‘Disputes know no borders’ CIArb cross border mediation event

The Chartered Institute of Arbitrators has watched with keen interest as the landscape of dispute resolution has changed on both sides of the border in Ireland. In many instances the context may be different, for example, construction, commercial or family disputes, but the constant and consistent theme of alternative dispute resolution remains as steadfast as ever.

In the last year alone the media has been awash with articles with headlines such as “See you out of court” or “mediation, mediation, mediation”, and it clear that the alternative dispute resolution message is finally getting through to even the most cynical minds.

So what has changed? The answer comes from a variety of sources ranging from enlightened advice, financial common sense, well drafted contracts, through to new legislative initiatives. The Chartered Institute of Arbitrators has watched as lip service has been paid to theory of alternative dispute resolution, but not the practice because it relied on disputing parties to try to resolve differences on a voluntary basis. Now however the rules are changing and slowly but surely a “legal requirement” or a court invitation to attempt to resolve disputes by way of alternative dispute resolution techniques such as mediation is fast becoming the rule rather than the exception.

In Northern Ireland this year the Cross Border Mediation (Regulations) Northern Ireland 2011 were passed into law in April. These Regulations implement Directive 2008/52/ECof the European Parliament and of the Council on certain aspects of mediation in civil and commercial matters, which applies to cross border disputes.

Local companies and businesses engaged in cross-border trade should be familiar with the new Regulations as they may impact upon them in the event of a commercial dispute and thus a sound working knowledge of alternative dispute resolution techniques in a cross-border context becomes an invaluable asset.

The Chartered Institute of Arbitrators is holding a one day conference on alternative dispute resolution in relation to cross border disputes from a variety of perspectives – commercial, employment, sport and so on, on 29th September in the Hilton Hotel Belfast. The conference will feature speakers including the Minister for Justice, industry specialists and members of the judiciary.

More information is available here.

If you would like to attend please contact Jarlath Kearney CIArb Event Coordinator on 028 90 321 022 orjarlath.kearney@quigggolden.com or pat.brady@workplacesolutions.ie

Concern about Quinn Bill on construction arbitration (adjudication)

The Construction Contracts Bill  (Click for bill)  was initiated in the Seanad by Feargal Quinn.  A recent report in the SBP suggests that this is likely to be adopted by the government and enacted before the election. It is apparently with the A-G at the moment.
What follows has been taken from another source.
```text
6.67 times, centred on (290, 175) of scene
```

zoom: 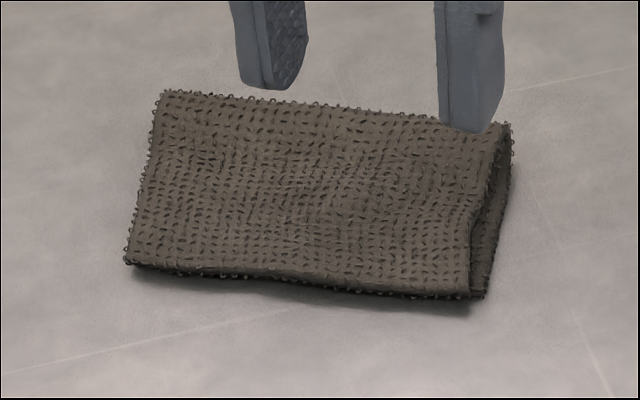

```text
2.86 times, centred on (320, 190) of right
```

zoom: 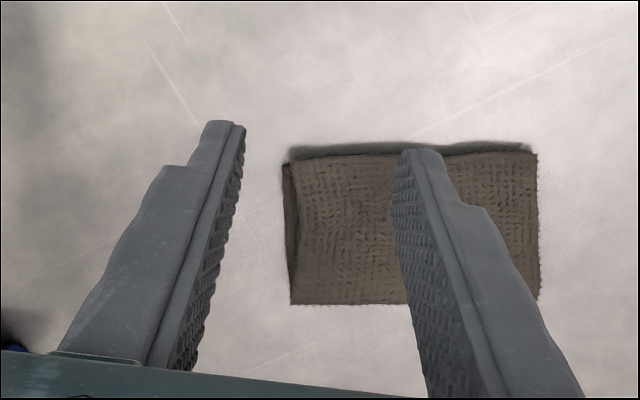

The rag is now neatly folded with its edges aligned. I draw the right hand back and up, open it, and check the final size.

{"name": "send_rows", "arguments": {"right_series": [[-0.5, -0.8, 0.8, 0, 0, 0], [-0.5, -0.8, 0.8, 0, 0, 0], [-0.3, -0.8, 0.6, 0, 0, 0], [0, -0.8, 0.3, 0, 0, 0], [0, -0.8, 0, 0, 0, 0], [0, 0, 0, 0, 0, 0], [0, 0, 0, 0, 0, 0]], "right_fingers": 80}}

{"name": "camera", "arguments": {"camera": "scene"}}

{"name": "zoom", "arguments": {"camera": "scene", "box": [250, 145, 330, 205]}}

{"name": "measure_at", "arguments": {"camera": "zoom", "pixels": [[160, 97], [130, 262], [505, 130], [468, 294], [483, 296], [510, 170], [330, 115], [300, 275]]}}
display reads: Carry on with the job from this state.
It essentially proposes a system of fast track arbitration, styled as ‘adjudication’ into disputes over contract payments between various parties in the construction chain (‘employer’- main contractor-sub-contractor etc).

While the objective of speeding up disputed payments is a laudable one especially in the current climate facing the construction industry there are significant concerns about the bill within sections of the construction related professions (engineers, architects, surveyors etc) and within the arbitration ‘community’.

In principle it sounds fine; but it draws on a UK model which has been the subject of much criticism, and there are alternative models (New South Wales) which are regarded as superior. Something between the two might be an option.

Notably, the precise limits of the ‘chain’ is an issue.  (Does it include a solicitor drafting a contract at the end of the chain as well as a main and a sub contractor?)

Also there are issues about how a dominant party can abuse the process to strong-arm weaker parties within the tight time frame for the adjudication. This danger is anathema to fair procedure concepts associated with arbitration.

There is no urgency about this Bill. Such a measure is, in principle a good idea but the detail needs to be refined. Little of this was done in the Seanad which in this case at least has reinforced critics as to its role.

Much better to let the civil service do what it does well and extend the period of consultatiom on the measure with a view to bringing an improved version to the Dail later in the year.

A group representing engineers, architects, surveyors etc is very critical of the measure and has made its views known in a paper submitted to the Government. I can make it available (with the approval of the authors) on request.

As a general arbitrator some of the issues involved here are, frankly beyond my experience (and I suspect beyond Senator Quinn’s) but we should not ignore the views of those with practical experience of the operational strengths and weaknesses of existing provision.

But the paper describes how a dual process of adjudication would solve many of the perceived problems with adjudication in the building and construction industry. The proposed dual process is a combination of the existing process of adjudication in NSW, Victoria and Queensland, which is described as the certification process, and the process of adjudication in the UK, NZ and elsewhere: the traditional process.

Under the dual process, the procedure for adjudicating progress claims would be slightly different to the procedure for adjudicating ‘ex–contractual claims’for debt or damages.

This is something which should not be rushed. Better to wait and do it well than just add to a list of swan song enactments. There are dangers in creating legal rights in a situation where there is such uncertainty as to their implications.